Do I want to be a successful filmmaker or do I want to create art? Let me take that back. I don't want to create self-indulgent crap then hide behind the guise of art like so many pretentious assholes do. I want to honor the masters by carrying on the pursuit of truly visceral cinema without completely ripping them off. It's difficult as many of the greatest cinematic techniques have already been discovered and exploited long before I was born. Still, I'm not hung up on this fact. If I ever hope to move forward I can't become obsessed with defining myself as an original because I will spend more time researching than creating.
I guess it's neither here nor there really. It's not like I'm out there creating all the time. I take that back; I am creating, just not for myself. I expend most of my creativity on Cass projects instead of my own. However, I find it peculiar that I teach myself new things all the time without instruction that help me achieve the looks I search for. I can't deny that things shot on video will always look like things shot on video, but I work with what I have to get the job done.
Speaking of the job, this music video is going to either inspire me or kill me. I've worked with Tom before on Salt Creek County and Dream Season and I know very well his tendency to appease above all else. I would like to think that with this project he will show some balls and do what he wants, but he's convinced that the Galassi's influence is some sort of doorway to success, meaning he allows them to influence his creativity. I hate the fact that he is so weak when I know he can be much more than he allows himself to be. He clings too tightly to the comfortable rather than challenging himself to become something new - something better.
He want's me to leave Cass so we can start our own thing together. I can't do this. At this point everything he does is part of Downstate Productions. I can't be a part of that. Beyond that, I don't think I can continue to put myself into situation where I answer to him. Right now, I'm battling the feeling that he's using my experience and knowledge to boost his own ability. I resolve this in the sense that he is only seeking approval from those in his close circle of friends. I remain hopeful that intelligent people can recognize my efforts and know that those I work with are not the true architects of the design their projects become.
I know I sound like an asshole right now, but I don't care. I'm fucking 33 years old and I'm still living in central Illinois. I've acquired responsibility throughout the years and have always had a modicum of patience, but all things wear thin over time. My time is approaching. I have to do something of what is the point of continuing on? I'm no the kind of person who can simply accept that the life I have now is the life I'm going to have when I'm 60. Most of my friends are either content with where they are or do enough drugs and drink enough beer to anesthetize themselves so they don't have to think about it. I do more than my fair share of drinking, but I can never kill off the realization that I'm not living up to my true potential.
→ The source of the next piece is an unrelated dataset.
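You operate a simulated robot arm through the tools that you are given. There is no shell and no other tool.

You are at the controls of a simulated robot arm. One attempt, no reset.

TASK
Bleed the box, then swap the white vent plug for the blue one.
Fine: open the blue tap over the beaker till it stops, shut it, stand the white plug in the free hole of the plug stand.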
I envy my friends in that respect. I can't settle. I won't settle. I must move forward. I think that some of my friends would take offense to me saying that they are just settling for what they've got at the time, but a lot of my friends don't read this journal anymore. Even if they did, they would probably excuse their behavior in some quaint way that can't be argued. Frankly, it's not my job in this world to point out the flaws or shortcomings of others. I tried before, but I ended up with only grief and less friends than when I started. I could say that I speak from my heart and that what I say is said only because I care enough to address these things, but at the end of it all it only amounts to the words you say, not so much the intention.
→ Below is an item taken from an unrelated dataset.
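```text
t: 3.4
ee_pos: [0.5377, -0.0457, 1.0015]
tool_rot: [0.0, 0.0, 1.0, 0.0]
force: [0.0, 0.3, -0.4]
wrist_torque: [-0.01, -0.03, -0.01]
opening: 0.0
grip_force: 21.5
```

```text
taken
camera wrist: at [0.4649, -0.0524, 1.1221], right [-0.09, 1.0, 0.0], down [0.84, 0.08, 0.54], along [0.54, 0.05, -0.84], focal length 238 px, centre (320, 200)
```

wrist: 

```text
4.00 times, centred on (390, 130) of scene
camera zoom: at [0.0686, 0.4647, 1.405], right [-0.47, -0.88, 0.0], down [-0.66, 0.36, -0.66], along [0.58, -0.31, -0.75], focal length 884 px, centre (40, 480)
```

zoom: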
I've always been a firm believer in teamwork. It just sucks when you're involved in a "team" that doesn't share your convictions. Again, I'm sure the argument could be raised that I wasn't fully engaged in mutual endeavors I've been a part of in the past. However, I can say with no doubt or shame that I gave to my fullest extent what I wanted to give to those projects. I don't blame anyone else for causing a shift in my personal feelings regarding said projects as I realize it is a collaborative effort on all parts.....meaning when it fails, it's not just one person who caused it to go wrong.
A few weeks ago I posted my feelings on the FCF situation. I didn't want to be expelled from the band, but I didn't want to continue on the way things were going. Seeing how things have gone since my exodus, I really can't say that I've missed out on anything. I've never been able to rekindle my closeness with Sean, or any other member of FCF. I always feel as though Sean harbors animosity toward me and even though he always says he would say how he feels, he always seems to be reserved in my presence. Occasionally he's let his emotions spill out a bit, but quickly checked himself.
There was a time when that really would have bothered me. Now my bother comes from the fact that I don't care anymore. I've been alone for a long time and spending a lot of time coming to grips with my own life. My friends used to be my all and I would give up everything else before I would give up my friends. After a while I couldn't shake the feeling that I had a lot more to offer than my friends did and that I was more or less being used for my abilities rather than being appreciated as a person. With no words spoken and no checks and balances involved, my paranoia continued. I eventually developed an isolated perspective of my friendship with others and most of my current feelings about my friends has a lot to do with that perspective.
Relationships are not one-way streets. Those who treat them that way are spoiled assholes. That goes for everyone, including me. Still, give me as much as I give to you and I'll be with you forever. Do nothing but take from me and I'll leave you to your own devices. I stand by my convictions. They are my pillars. Who needs theology when you have stubborn pride?